Tres años y dos meses después de declarada la emergencia de salud pública de importancia internacional por el COVID-19 la Organización Mundial de la Salud anunció su fin. En la misma semana, el gobierno de México dio a conocer que finalmente tiene una vacuna propia contra el virus que comenzaría a producirse a finales de 2023.
Si bien el fin de la emergencia sanitaria no significa el fin de la pandemia sí constituye un hito en la zaga del combate al coronavirus, como también lo es agregar al arsenal de vacunas una con participación mexicana. Aun así, no deja de ser paradójica la conjunción de estas dos buenas noticias.
El simbolismo de una vacuna nacional que llega tras más de 650 mil muertes en exceso entre 2020 y 2022 y después de una reducción de cuatro años de la esperanza de vida al nacer de los mexicanos es poderoso. Arriba un elemento clave para reducir los estragos de la pandemia cuando ha pasado el momento más crítico de la enfermedad.
Pese a la aparición relativamente tardía de la vacuna “Patria” ésta no debe menospreciarse. Será muy útil como parte de las medidas que rutinariamente se apliquen en el futuro para mantener bajo control el virus. Además, su disponibilidad ocurre superando las debilitadas capacidades de producción de vacunas que heredó la presente administración.
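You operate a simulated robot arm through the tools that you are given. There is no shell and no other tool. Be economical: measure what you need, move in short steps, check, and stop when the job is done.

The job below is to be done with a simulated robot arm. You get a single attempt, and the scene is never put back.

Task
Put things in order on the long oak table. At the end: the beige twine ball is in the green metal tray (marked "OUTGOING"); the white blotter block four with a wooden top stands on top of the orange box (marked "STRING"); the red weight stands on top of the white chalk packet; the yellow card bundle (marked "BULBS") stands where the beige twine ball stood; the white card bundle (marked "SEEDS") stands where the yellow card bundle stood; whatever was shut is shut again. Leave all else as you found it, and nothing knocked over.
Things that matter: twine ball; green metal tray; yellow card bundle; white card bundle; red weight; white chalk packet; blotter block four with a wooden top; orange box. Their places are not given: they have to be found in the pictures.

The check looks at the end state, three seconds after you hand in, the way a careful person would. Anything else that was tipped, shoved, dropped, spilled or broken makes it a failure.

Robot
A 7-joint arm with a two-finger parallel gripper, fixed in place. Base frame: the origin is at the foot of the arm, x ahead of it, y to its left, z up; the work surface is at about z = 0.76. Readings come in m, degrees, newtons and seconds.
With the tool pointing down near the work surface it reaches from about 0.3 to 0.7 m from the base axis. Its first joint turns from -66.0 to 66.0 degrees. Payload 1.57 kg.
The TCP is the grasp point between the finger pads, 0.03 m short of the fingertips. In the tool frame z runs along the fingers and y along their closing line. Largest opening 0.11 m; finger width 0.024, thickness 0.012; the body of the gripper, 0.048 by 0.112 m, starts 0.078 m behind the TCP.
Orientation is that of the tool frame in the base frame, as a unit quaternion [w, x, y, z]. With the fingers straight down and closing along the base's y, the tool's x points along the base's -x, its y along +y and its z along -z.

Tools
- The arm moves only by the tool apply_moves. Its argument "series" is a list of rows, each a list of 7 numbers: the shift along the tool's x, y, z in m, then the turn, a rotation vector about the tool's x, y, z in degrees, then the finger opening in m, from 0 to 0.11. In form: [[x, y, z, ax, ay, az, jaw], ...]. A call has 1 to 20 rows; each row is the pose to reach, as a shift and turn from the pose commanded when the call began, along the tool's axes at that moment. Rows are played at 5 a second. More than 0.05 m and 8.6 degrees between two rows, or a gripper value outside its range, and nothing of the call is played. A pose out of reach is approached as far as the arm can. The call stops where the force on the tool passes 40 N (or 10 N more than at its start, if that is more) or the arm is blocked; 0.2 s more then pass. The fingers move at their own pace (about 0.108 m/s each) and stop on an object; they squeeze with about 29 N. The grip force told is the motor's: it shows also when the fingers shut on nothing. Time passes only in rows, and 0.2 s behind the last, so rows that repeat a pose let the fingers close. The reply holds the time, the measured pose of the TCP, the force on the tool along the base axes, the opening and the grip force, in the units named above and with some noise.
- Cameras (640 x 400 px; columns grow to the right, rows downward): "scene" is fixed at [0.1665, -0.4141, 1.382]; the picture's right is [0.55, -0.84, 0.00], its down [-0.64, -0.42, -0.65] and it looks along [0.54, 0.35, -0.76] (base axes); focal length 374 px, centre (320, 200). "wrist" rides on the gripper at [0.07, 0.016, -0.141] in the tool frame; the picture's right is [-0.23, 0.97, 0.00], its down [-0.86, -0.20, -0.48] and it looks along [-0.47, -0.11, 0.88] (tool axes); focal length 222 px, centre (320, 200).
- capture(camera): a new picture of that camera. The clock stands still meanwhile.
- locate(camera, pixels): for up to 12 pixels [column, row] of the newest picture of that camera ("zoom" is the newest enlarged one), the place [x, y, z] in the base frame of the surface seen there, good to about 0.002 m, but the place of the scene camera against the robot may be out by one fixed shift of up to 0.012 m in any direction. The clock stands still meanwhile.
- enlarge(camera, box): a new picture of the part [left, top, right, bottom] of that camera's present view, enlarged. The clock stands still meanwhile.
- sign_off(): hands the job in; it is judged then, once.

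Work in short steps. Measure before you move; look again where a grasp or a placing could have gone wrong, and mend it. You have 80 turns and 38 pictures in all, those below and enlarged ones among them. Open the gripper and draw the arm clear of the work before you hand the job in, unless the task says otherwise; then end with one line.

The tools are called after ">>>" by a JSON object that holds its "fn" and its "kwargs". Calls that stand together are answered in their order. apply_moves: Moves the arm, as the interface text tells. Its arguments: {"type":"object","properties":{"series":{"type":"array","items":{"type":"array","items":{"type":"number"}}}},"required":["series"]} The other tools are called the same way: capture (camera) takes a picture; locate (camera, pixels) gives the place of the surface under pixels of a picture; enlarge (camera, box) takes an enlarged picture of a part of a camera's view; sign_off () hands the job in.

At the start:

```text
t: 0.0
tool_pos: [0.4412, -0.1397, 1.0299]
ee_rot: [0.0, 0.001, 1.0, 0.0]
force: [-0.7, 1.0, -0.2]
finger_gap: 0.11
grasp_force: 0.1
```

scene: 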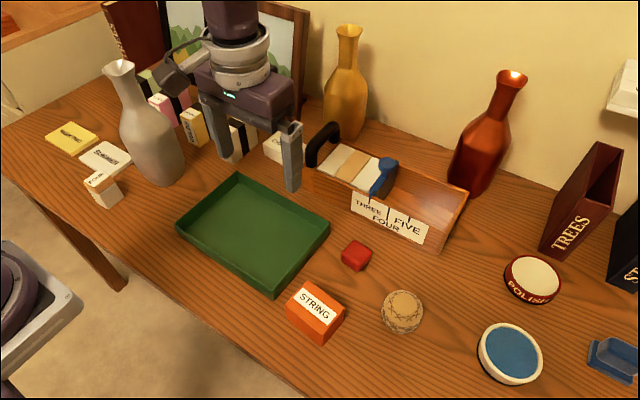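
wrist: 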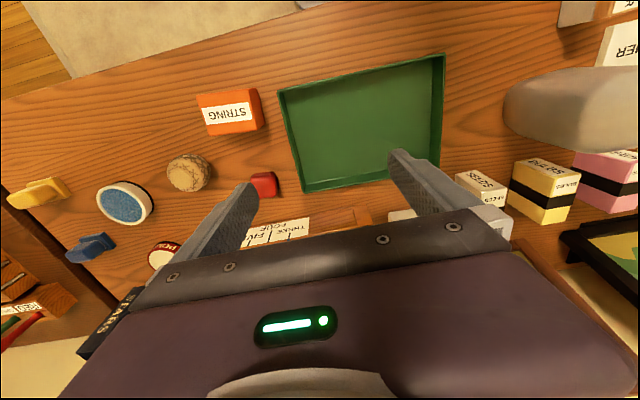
Desde los años noventa la autosuficiencia en la producción de vacunas por el sector público ha declinado hasta reducirse a un 25% de los requerimientos del país mediante la empresa Birmex. El resto se obtiene a través de compras al sector privado bajo la coordinación de la empresa citada. La nueva vacuna vence una inercia de décadas.
Tampoco debe subestimarse la contribución del presente gobierno a dificultar la aparición de la nueva vacuna. Birmex ha ejercido un menor gasto en la presente administración que en la anterior. Para 2023 su presupuesto se recortó en 14.7% y continúa con severos problemas logísticos y de corrupción. Como en el caso de la transición del Seguro Popular al INSABI, los problemas se han agravado en vez de avanzarse decisivamente en su solución.
Sin embargo, con el fin de la emergencia sanitaria, el problema que más sobresale es la limitada efectividad de la estrategia de vacunación seguida por México. Un estudio publicado en la revista The Lancet (Global impact of the first year of COVID-19 vaccination) muestra que en su primer año de vacunación México evitó entre 24 y 41 muertes por cada diez mil habitantes, es decir, alrededor de 410 mil personas salvadas.
La estimación del número de personas que evitaron la muerte en el país puede parecer elevado, más considerando que en 2021 hubo más de 317 mil muertes en exceso. Sin embargo, la máxima efectividad, que incluso alcanzaron algunos países de América Latina, como Costa Rica, Chile y Uruguay, fue entre 59 y 170 muertes evitadas por cada diez mil habitantes, es decir, en promedio tres y media veces más de lo que correspondió a México.
Por su menor extensión geográfica y población, estos países tuvieron una ventaja sobre el nuestro. Sin embargo, Brasil, una nación más extensa y poblada, pudo alcanzar un mayor número de muertes evitadas, entre 49 y 61 por cada diez mil habitantes. Si México hubiera alcanzado ese nivel de efectividad con su estrategia de vacunación habría salvado alrededor de 230 mil vidas adicionales.
El pobre saldo de la estrategia mexicana para enfrentar al COVID-19 ha sido reiterado por la Comisión Lancet sobre las lecciones para el futuro de la pandemia de COVID-19. Esta comisión estableció que México fue el país con más fallecimientos directamente atribuibles a la pandemia por millón de habitantes en el mundo, señalando al gobierno mexicano por varias acciones irresponsables y de desdén a la evidencia científica disponible.
De esta forma, las buenas noticias del fin de la emergencia sanitaria y la obtención de una nueva vacuna, si bien para celebrarse, no dejan de ser un amargo recordatorio de una mediocre estrategia de vacunación.